Return only the number of lines that hold "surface".

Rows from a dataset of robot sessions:
_ _ _ _ _ _ _

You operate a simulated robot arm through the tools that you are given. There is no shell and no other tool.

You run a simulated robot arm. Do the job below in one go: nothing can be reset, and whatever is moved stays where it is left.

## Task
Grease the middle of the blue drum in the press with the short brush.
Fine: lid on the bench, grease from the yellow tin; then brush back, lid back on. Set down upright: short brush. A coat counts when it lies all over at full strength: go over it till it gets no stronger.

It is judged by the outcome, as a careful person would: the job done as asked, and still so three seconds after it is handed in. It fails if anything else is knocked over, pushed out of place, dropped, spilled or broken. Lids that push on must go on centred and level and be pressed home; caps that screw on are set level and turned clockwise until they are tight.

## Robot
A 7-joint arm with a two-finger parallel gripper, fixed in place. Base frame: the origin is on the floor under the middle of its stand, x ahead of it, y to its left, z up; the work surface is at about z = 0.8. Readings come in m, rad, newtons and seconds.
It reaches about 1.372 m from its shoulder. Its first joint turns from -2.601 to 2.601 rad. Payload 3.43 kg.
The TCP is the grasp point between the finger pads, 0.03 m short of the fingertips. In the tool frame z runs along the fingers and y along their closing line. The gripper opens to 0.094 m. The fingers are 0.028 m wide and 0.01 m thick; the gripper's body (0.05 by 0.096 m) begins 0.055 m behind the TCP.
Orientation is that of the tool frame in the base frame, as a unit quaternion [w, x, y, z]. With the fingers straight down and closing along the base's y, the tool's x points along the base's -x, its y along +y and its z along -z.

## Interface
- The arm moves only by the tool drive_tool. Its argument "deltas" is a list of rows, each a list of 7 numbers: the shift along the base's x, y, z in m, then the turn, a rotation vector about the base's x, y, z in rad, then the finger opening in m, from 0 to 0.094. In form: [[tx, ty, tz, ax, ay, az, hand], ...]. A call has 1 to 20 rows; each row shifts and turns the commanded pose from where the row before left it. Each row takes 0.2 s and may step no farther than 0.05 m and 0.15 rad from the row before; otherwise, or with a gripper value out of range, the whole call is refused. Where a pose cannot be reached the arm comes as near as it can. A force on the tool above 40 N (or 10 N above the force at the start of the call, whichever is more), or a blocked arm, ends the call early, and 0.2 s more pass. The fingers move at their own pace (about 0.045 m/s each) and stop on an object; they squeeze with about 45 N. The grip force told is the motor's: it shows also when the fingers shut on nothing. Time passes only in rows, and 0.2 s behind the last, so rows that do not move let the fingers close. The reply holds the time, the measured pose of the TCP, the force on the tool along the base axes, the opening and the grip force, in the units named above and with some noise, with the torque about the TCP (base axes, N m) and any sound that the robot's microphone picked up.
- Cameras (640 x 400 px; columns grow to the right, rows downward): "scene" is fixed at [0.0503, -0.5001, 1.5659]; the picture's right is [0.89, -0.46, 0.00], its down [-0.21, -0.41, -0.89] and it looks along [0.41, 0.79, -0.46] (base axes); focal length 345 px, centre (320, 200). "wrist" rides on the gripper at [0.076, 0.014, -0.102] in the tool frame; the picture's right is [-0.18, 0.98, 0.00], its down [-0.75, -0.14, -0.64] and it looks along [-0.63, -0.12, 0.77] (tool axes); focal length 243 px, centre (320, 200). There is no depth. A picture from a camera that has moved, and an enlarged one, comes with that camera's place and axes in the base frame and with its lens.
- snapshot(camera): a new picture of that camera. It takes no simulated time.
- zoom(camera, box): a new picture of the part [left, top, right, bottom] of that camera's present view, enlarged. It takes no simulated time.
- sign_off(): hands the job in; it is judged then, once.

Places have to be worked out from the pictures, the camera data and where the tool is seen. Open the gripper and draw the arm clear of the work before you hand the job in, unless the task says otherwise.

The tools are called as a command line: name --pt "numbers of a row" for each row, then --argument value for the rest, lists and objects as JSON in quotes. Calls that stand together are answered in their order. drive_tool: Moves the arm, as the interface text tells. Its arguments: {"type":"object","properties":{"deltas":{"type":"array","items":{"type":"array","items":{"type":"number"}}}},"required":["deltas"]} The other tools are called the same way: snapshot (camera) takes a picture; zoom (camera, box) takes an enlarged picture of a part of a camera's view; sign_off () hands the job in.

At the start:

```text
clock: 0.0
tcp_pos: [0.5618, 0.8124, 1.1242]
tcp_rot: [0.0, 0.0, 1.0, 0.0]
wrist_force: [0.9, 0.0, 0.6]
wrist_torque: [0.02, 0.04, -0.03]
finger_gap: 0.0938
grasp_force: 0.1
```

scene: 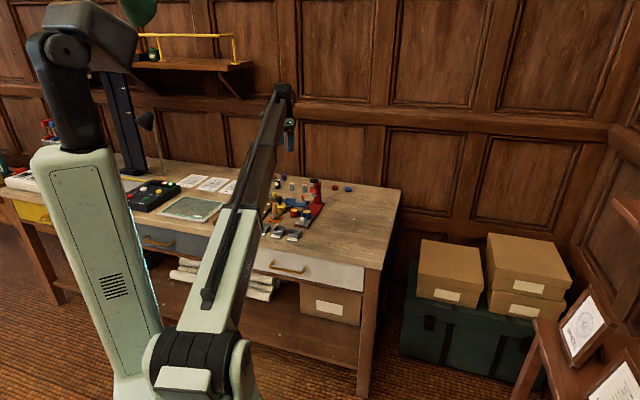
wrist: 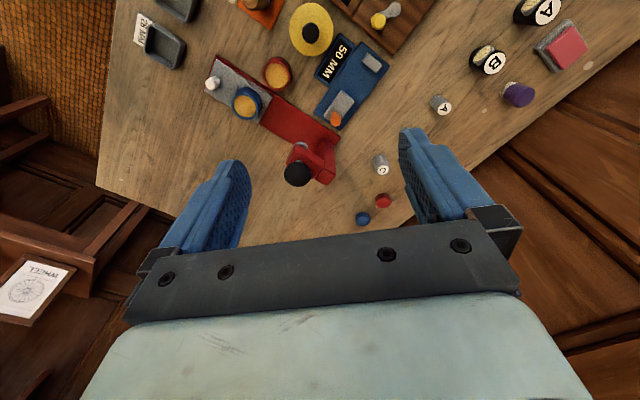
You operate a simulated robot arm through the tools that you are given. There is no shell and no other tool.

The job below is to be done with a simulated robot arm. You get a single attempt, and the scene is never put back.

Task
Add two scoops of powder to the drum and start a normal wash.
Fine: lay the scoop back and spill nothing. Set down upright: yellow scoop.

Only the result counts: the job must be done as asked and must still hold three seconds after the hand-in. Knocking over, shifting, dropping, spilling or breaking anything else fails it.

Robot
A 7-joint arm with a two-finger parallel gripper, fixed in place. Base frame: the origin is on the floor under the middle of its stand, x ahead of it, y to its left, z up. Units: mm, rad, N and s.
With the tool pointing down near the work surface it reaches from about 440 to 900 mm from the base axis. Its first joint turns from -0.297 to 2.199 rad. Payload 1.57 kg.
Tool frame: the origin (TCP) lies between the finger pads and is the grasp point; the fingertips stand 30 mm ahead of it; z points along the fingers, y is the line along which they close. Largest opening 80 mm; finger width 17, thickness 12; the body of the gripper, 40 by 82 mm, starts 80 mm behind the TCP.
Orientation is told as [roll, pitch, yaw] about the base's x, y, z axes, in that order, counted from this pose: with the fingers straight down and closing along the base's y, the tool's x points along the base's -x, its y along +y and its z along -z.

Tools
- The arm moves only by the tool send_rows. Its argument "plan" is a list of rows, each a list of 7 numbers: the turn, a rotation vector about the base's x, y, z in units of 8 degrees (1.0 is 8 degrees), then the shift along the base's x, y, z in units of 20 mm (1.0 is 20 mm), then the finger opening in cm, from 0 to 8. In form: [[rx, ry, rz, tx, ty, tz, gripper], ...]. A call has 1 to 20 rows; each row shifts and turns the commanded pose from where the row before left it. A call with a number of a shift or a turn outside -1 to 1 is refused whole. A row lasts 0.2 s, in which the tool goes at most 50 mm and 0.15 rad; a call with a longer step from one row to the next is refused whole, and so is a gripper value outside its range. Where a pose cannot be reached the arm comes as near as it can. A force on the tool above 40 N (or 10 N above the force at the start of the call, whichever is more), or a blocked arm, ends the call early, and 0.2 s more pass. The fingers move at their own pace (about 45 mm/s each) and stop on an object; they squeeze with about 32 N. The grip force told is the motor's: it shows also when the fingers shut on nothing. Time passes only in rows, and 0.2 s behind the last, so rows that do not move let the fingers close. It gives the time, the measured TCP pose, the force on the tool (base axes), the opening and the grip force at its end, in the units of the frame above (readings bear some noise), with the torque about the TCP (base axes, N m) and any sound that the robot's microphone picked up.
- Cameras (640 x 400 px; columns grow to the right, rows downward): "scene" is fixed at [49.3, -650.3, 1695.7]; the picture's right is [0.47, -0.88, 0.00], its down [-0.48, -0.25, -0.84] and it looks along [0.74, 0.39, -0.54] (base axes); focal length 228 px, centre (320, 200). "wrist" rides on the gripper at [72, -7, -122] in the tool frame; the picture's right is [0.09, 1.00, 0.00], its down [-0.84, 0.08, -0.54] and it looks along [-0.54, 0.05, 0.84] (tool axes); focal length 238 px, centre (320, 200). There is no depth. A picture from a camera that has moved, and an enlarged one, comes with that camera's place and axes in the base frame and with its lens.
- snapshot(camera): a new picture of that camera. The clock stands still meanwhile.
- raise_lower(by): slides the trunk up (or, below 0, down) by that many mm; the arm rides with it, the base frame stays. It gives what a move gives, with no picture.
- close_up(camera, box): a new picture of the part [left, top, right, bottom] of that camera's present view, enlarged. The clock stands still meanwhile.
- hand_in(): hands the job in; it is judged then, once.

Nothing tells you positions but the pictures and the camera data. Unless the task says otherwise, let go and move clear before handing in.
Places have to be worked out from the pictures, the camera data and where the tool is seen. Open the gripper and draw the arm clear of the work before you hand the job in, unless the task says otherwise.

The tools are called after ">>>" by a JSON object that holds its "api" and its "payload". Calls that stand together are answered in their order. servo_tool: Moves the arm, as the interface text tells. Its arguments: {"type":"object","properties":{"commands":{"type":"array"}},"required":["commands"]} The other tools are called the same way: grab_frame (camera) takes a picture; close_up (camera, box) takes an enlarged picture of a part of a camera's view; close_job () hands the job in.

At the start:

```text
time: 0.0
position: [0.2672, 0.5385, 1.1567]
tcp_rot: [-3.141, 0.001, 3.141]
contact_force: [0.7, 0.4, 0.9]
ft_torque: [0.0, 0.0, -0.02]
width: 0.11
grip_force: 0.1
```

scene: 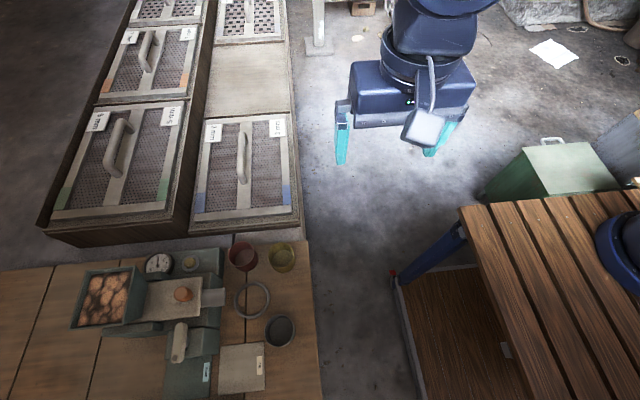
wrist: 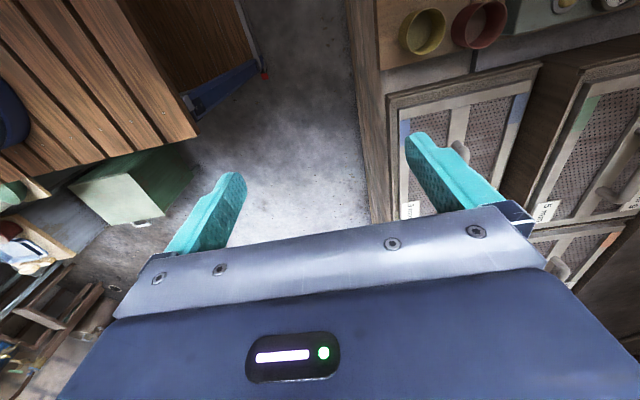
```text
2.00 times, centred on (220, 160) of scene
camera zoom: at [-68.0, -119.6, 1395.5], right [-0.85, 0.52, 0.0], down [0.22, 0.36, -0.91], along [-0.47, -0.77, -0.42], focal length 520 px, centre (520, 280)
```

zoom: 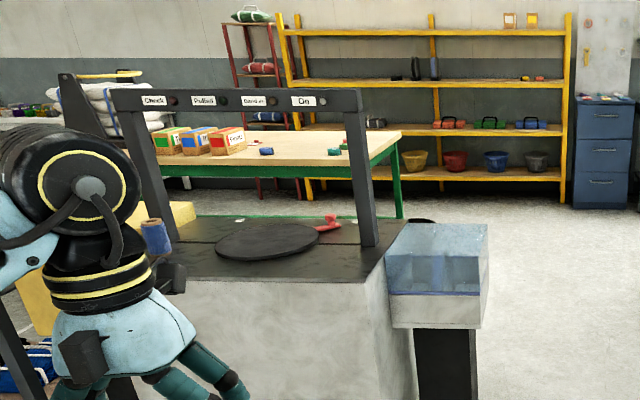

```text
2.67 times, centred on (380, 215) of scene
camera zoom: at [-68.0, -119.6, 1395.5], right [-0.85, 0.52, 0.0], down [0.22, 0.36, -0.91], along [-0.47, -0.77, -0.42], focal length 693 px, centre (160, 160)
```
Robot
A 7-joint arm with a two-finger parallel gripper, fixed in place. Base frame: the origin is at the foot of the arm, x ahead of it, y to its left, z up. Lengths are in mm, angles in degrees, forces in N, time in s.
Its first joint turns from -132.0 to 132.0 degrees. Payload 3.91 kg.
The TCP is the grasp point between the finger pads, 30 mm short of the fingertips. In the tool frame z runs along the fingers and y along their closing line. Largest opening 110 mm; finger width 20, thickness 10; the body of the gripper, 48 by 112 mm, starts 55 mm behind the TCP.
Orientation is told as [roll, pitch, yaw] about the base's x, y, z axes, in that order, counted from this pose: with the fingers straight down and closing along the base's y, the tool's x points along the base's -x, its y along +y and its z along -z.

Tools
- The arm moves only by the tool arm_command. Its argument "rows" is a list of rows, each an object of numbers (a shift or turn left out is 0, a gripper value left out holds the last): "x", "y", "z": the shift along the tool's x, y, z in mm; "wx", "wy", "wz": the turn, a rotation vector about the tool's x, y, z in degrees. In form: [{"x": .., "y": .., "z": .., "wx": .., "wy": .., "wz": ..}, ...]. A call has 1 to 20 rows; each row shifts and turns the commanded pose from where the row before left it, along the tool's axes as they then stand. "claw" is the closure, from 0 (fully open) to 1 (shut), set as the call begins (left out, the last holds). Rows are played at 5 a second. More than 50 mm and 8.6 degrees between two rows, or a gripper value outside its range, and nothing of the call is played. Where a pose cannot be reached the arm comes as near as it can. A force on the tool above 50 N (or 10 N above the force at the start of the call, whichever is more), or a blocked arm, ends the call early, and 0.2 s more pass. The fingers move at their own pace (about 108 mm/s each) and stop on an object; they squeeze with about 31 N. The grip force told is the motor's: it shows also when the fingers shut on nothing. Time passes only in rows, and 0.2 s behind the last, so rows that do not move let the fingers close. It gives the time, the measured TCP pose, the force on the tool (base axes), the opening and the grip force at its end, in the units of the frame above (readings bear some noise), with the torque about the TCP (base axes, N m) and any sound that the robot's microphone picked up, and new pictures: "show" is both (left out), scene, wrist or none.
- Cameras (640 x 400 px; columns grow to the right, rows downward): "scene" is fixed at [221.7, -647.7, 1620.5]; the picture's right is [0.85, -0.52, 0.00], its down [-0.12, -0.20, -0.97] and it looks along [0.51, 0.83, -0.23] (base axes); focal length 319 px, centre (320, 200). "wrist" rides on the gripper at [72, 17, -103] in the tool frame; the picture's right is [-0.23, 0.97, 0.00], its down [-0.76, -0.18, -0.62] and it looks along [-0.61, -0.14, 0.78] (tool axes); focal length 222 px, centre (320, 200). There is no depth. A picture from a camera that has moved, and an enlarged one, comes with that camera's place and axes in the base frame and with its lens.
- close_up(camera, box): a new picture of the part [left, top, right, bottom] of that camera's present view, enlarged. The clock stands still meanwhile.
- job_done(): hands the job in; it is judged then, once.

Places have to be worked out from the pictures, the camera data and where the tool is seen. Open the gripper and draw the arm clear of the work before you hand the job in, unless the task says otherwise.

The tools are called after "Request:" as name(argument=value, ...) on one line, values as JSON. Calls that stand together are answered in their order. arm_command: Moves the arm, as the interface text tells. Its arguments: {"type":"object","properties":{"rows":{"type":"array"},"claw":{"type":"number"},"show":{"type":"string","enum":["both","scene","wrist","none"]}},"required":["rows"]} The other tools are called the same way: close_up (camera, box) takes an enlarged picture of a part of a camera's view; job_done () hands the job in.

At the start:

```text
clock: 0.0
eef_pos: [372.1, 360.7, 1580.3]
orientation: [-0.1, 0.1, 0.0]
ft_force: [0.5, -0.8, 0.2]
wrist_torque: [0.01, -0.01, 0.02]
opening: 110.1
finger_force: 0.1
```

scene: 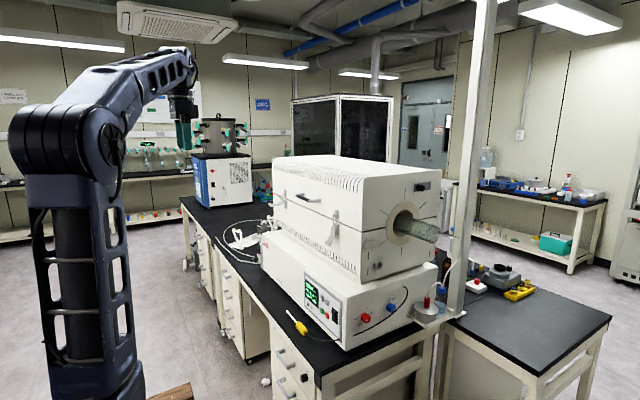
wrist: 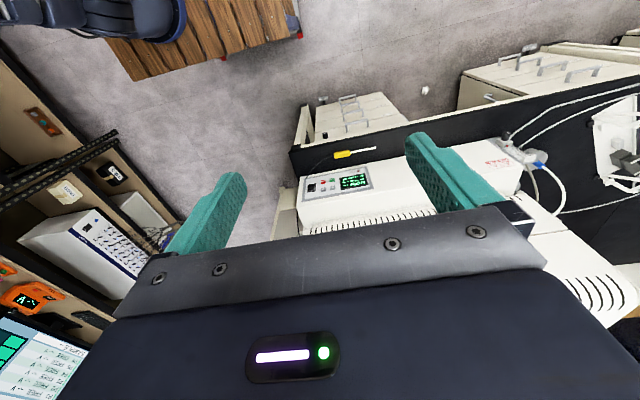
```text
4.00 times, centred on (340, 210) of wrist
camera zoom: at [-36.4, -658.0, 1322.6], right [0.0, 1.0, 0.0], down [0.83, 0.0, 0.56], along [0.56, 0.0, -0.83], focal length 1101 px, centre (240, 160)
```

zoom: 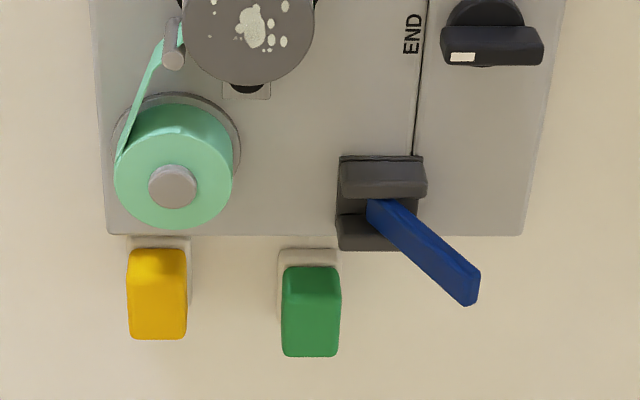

_ _ _ _ _ _ _

• [Answer to this exercise]:
2